[INSTRUCTIONS TO FOLLOW]
Exactly retype the lines of the material from its first line to the line with "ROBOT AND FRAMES", including both.

-- -- --

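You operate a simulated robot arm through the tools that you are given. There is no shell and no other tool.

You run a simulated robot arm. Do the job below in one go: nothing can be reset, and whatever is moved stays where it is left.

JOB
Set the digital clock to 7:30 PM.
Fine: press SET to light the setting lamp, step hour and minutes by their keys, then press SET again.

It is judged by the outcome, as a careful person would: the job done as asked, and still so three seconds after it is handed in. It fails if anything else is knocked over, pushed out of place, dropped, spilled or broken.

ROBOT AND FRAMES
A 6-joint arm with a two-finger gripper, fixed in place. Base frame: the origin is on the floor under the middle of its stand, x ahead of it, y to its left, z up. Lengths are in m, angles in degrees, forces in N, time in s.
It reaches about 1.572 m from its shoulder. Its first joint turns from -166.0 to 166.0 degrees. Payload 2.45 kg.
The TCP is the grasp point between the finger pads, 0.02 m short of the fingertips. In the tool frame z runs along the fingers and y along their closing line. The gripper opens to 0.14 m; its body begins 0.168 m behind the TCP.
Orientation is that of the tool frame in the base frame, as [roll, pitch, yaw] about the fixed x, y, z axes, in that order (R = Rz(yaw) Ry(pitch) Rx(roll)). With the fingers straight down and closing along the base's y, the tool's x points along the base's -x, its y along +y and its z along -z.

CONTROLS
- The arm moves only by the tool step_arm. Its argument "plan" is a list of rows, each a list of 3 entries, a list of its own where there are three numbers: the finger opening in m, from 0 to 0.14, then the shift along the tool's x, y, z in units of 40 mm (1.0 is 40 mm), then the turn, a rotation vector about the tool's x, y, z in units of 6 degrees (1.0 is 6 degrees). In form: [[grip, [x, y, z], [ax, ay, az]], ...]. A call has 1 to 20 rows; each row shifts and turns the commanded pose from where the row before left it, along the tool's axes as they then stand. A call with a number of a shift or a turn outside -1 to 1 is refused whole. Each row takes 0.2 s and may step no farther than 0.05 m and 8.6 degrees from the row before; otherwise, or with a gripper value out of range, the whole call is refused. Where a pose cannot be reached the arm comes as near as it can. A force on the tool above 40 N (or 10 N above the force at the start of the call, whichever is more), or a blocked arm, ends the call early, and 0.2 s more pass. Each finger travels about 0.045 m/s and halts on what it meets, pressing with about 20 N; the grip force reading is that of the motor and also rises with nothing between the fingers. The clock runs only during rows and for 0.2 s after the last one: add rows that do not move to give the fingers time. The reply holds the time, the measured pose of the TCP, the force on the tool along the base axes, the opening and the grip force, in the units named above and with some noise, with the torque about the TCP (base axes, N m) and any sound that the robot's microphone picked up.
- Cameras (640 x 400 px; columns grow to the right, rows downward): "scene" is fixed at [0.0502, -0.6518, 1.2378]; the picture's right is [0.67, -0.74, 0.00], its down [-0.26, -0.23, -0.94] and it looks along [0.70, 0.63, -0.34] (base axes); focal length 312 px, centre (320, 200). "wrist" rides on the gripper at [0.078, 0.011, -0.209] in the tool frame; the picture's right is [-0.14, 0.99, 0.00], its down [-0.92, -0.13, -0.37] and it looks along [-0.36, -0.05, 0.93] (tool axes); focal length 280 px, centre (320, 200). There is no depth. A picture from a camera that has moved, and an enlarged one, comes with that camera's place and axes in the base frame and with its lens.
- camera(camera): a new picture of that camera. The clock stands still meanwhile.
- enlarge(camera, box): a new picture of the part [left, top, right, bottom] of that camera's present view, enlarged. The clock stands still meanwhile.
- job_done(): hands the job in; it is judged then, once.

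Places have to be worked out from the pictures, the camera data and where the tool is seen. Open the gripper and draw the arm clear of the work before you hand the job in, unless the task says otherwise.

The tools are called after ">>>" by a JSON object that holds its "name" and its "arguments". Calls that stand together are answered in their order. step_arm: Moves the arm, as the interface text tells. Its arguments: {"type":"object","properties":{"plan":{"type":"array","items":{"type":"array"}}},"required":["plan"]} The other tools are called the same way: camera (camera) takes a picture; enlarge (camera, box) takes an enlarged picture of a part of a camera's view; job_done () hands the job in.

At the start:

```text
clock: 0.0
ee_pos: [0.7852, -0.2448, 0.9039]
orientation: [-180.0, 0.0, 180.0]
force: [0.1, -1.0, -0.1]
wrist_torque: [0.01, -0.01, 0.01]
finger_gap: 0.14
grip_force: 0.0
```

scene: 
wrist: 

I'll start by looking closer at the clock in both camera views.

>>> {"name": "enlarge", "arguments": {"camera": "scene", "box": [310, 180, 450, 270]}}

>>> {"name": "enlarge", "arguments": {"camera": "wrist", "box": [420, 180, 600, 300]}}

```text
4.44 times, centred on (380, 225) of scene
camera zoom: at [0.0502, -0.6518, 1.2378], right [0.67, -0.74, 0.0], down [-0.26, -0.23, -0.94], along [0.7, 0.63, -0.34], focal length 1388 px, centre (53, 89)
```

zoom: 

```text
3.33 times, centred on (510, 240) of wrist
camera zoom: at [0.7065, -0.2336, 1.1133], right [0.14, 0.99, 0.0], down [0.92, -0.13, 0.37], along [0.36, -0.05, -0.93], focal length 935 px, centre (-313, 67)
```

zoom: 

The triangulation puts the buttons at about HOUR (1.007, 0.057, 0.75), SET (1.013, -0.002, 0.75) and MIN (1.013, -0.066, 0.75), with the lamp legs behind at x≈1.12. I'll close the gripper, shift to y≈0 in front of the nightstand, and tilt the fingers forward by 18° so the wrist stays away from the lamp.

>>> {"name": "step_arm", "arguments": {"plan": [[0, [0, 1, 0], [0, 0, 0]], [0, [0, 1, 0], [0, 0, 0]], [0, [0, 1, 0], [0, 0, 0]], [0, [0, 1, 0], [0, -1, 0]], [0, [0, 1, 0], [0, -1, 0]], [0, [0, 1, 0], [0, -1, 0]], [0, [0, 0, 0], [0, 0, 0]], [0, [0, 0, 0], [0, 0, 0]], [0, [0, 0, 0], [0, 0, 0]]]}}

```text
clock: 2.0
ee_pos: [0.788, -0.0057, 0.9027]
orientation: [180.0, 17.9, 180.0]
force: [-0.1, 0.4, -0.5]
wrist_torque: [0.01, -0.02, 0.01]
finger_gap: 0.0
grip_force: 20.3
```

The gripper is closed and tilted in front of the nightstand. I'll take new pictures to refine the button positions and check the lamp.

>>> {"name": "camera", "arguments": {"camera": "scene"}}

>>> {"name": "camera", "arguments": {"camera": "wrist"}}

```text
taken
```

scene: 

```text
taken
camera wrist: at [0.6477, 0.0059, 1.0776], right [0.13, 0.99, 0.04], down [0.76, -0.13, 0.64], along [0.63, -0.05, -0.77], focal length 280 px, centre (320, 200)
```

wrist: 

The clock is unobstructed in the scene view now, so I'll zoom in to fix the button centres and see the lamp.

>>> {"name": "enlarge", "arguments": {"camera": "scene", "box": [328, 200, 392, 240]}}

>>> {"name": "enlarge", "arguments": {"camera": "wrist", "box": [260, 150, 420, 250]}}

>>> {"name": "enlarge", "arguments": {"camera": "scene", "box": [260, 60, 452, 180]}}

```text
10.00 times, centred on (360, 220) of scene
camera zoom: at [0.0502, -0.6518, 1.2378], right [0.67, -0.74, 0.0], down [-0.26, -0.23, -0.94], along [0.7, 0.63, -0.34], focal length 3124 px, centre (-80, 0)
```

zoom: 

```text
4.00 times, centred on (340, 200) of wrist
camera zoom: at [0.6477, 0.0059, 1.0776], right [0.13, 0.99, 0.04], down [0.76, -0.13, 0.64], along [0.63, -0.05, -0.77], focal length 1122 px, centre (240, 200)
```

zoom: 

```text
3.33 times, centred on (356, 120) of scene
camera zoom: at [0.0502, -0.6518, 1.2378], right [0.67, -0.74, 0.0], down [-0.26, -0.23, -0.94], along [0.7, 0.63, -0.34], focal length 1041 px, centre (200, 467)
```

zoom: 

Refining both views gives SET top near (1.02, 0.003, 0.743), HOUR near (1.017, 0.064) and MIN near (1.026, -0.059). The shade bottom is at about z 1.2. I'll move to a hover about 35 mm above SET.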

-- -- --

[TASK SOLUTION]
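You operate a simulated robot arm through the tools that you are given. There is no shell and no other tool.

You run a simulated robot arm. Do the job below in one go: nothing can be reset, and whatever is moved stays where it is left.

JOB
Set the digital clock to 7:30 PM.
Fine: press SET to light the setting lamp, step hour and minutes by their keys, then press SET again.

It is judged by the outcome, as a careful person would: the job done as asked, and still so three seconds after it is handed in. It fails if anything else is knocked over, pushed out of place, dropped, spilled or broken.

ROBOT AND FRAMES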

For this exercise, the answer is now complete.